Why Does Density Increase When an Object Moves By?

[jgens]

When an object moves by you, I know that its density is supposed to increase (at least that's what I was told by my physics teacher); however, I don't understand why. I understand why the density is greater in a moving reference frame relative to an observer at rest, but why does it continue to increase as it moves by you?

Thanks.

 

[Bob S]

Your physics teacher is probably thinking that if a box of mass M and dimension x by y by z traveling in the z direction has its z dimension reduced by the Lorentz contraction. So the volume of the box has apparently shrunk. But mass is conserved.

 

[jgens]

I don't quite follow. I understand that the observer at rest would see the length of the box contract in its direction of motion, and that, assuming work was done on the box, the mass of the box appears to increase as well. However, I do not understand how the density continues to increase as the box approaches the observer.

 

[Dale]

If it approaches inertially then the density will be constant (but higher than the density in the rest frame).

 

[jgens]

That's what I thought. Perhaps that's what my teacher meant by density increasing as the block passes by you.
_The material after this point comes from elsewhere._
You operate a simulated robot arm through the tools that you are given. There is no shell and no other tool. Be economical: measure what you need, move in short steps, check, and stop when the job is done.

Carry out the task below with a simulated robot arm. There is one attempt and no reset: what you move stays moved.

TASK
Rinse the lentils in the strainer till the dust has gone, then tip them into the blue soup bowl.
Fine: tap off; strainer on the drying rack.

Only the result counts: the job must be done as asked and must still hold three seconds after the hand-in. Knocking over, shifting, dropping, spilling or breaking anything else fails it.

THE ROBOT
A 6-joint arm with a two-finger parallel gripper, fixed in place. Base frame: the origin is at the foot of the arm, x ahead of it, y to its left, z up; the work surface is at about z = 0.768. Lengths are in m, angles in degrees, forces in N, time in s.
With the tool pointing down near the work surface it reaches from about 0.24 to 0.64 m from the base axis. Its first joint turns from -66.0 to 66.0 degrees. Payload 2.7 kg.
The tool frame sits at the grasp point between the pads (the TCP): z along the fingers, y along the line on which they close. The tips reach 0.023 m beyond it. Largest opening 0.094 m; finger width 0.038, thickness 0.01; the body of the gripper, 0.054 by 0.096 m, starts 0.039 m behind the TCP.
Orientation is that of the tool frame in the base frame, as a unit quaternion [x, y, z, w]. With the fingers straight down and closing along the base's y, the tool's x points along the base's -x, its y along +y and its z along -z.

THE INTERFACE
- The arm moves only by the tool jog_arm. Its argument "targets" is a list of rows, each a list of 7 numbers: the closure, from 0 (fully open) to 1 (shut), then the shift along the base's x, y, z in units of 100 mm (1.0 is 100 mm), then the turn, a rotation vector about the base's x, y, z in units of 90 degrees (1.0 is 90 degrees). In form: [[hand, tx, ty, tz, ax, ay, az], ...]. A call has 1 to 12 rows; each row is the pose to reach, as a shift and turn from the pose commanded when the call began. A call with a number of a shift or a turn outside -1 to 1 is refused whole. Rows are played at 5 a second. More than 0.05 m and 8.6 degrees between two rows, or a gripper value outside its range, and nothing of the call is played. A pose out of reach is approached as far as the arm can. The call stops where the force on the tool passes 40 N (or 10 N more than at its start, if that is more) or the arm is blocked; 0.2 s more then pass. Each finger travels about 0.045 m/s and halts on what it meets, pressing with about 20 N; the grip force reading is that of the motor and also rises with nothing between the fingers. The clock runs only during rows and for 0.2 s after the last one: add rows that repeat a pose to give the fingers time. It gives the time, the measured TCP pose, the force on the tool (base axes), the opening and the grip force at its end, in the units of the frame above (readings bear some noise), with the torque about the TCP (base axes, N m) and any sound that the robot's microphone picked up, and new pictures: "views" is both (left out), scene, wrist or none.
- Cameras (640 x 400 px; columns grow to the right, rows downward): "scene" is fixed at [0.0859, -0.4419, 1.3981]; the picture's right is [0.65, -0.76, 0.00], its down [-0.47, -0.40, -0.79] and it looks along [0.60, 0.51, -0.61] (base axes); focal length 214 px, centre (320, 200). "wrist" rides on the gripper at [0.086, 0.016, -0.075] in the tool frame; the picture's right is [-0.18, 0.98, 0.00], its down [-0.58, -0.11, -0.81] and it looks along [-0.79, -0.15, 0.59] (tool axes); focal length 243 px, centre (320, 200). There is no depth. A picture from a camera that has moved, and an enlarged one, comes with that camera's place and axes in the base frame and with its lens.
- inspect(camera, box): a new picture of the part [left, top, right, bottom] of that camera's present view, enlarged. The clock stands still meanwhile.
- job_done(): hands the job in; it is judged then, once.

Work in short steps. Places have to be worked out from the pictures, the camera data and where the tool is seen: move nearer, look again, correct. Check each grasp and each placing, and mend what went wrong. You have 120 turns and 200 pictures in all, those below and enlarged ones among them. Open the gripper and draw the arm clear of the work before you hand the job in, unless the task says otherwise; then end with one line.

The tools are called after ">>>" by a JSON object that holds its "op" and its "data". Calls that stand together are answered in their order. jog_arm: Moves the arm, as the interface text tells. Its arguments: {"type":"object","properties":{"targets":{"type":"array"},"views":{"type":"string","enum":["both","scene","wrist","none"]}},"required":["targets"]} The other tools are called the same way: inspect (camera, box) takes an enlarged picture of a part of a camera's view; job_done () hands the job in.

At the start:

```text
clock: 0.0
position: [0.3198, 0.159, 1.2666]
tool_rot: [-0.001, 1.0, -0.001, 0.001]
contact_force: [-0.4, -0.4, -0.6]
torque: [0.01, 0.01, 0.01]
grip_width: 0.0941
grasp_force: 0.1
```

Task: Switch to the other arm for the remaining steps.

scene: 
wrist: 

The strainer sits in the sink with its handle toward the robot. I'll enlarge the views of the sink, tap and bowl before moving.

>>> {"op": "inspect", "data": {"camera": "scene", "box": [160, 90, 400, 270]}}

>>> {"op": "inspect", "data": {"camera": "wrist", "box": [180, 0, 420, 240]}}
Thanks.

 

[George Jones]

As others have said, the mass-energy density rho' in the observer's frame is constant (if velocity is constant) and greater than the density rho as measured in a frame in which the stuff is at rest.

For completeness, I'll make things a bit quantitative, even though jgens does not need an answer at this level.

The two densities differ by two factors of gamma = 1/sqrt(1 - V^2 / c^2), roughly, one for Lorentz contraction and one for the transformation of energy between the two frames. Consequently,

rho' = rho/(1 - v^2 / c^2).

A more sophisticated way to look at it is that density is the zero-zero component of the stress-energy tensor, and there is a factor of gamma for each of the two indices.